▶ Exercise goal:
Retype the section of the text extract that opens with "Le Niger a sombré" and closes with "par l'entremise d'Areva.".

▶ Text extract:
....
Deuil et fureur du monde

Publié le 29 janvier 2015 par Fabianus

Manifestation "anti-Charlie" à Zinder (Niger) le vendredi 16/01/15


Trois semaines se sont écoulées depuis l'holocauste de Charlie Hebdo. Trois semaines à réaliser que je ne reverrai plus de nouveaux dessins de Cabu, mon préféré. Comme un travail de deuil, une résignation à la fatalité et aux fureurs de monde que ne dissipera jamais la pourtant si belle journée du 11 janvier : communion des cœurs. Nous étions tous Charlie.
Oui, à peine le temps de réaliser l'ampleur de la perte que déjà l'obscurantisme viole le respect du couvre feu mémorial. Parce que Charlie reprend, parce qu'il a remis à sa une la caricature de Mahomet (pourtant gentille) les esprits s'échauffent ! 
Environ 20 000 personnes ont manifesté à Herat, troisième ville d'Afghanistan. Des drapeaux français y ont été brûlés et les manifestants ont demandé des excuses officielles de la France ! Les frères Kouachi, auteurs de l'attaque contre Charlie, auraient même connu des hommages appuyés !
Le Niger a sombré dans la violence éruptive ! Là bas on a tué des chrétiens comme s'ils étaient responsables de la publication d'un journal principalement géré par des athées. La fureur du monde vient balayer la recherche de quiétude, cette folle envie de continuer l'élan démocratique et républicain du 11 de ce mois.
Le Niger, à 80% musulman, a sombré dans la folie vengeresse attisée par la participation de son Président Mahamadou Issoufou à la marche pacifique, au nom de Charlie. Le pays de l'Uranium trouve là une belle occasion de s'en prendre aux valeurs du pays colonisateur, lequel continue à exploiter ses richesses par l'entremise d'Areva. 
Ce pays, que menacent à brève échéance l'Aqmi et Boko-Haram, aura trouvé en Charlie Hebdo le bouc émissaire et la victime expiatoire des longues années de misère et de soumission à l'Occident.
Mes pensées qui vont vers Charlie se fracassent, dès lors, aux flux de frustrations tumultueuses et criminelles. La mémoire des morts se fissure au gré du fracas d'un monde inégalitaire, anxiogène, et dont l'agressivité morbide ne pourrait trouver source que dans l'unique impudence d'une caricature.
Trois semaines ont coulé depuis le drame immense
Et le deuil se déchire des tumultes du monde
Mes larmes retenues pour Cabu font silence
Sous le fracas cinglant des vengeances fécondes.
....
▶ Collected material:
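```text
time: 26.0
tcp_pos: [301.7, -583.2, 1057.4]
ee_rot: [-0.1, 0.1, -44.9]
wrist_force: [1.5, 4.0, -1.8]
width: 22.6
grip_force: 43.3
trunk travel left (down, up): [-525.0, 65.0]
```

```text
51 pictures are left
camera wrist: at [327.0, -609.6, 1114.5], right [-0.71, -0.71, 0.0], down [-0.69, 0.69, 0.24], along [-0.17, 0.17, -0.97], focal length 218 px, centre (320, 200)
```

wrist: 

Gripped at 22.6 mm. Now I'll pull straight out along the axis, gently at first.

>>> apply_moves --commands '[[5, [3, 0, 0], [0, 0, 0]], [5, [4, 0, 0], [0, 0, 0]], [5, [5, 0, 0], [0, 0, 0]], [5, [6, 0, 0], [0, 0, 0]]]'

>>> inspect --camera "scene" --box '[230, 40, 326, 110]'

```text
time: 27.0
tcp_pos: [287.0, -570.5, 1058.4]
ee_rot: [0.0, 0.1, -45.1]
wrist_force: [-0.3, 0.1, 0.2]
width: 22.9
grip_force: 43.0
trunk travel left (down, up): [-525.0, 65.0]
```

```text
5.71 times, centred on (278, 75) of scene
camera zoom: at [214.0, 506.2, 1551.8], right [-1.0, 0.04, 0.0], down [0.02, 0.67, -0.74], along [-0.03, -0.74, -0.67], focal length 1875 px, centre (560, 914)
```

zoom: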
....
▶ Answer to this problem:
Le Niger a sombré dans la violence éruptive ! Là bas on a tué des chrétiens comme s'ils étaient responsables de la publication d'un journal principalement géré par des athées. La fureur du monde vient balayer la recherche de quiétude, cette folle envie de continuer l'élan démocratique et républicain du 11 de ce mois.
Le Niger, à 80% musulman, a sombré dans la folie vengeresse attisée par la participation de son Président Mahamadou Issoufou à la marche pacifique, au nom de Charlie. Le pays de l'Uranium trouve là une belle occasion de s'en prendre aux valeurs du pays colonisateur, lequel continue à exploiter ses richesses par l'entremise d'Areva.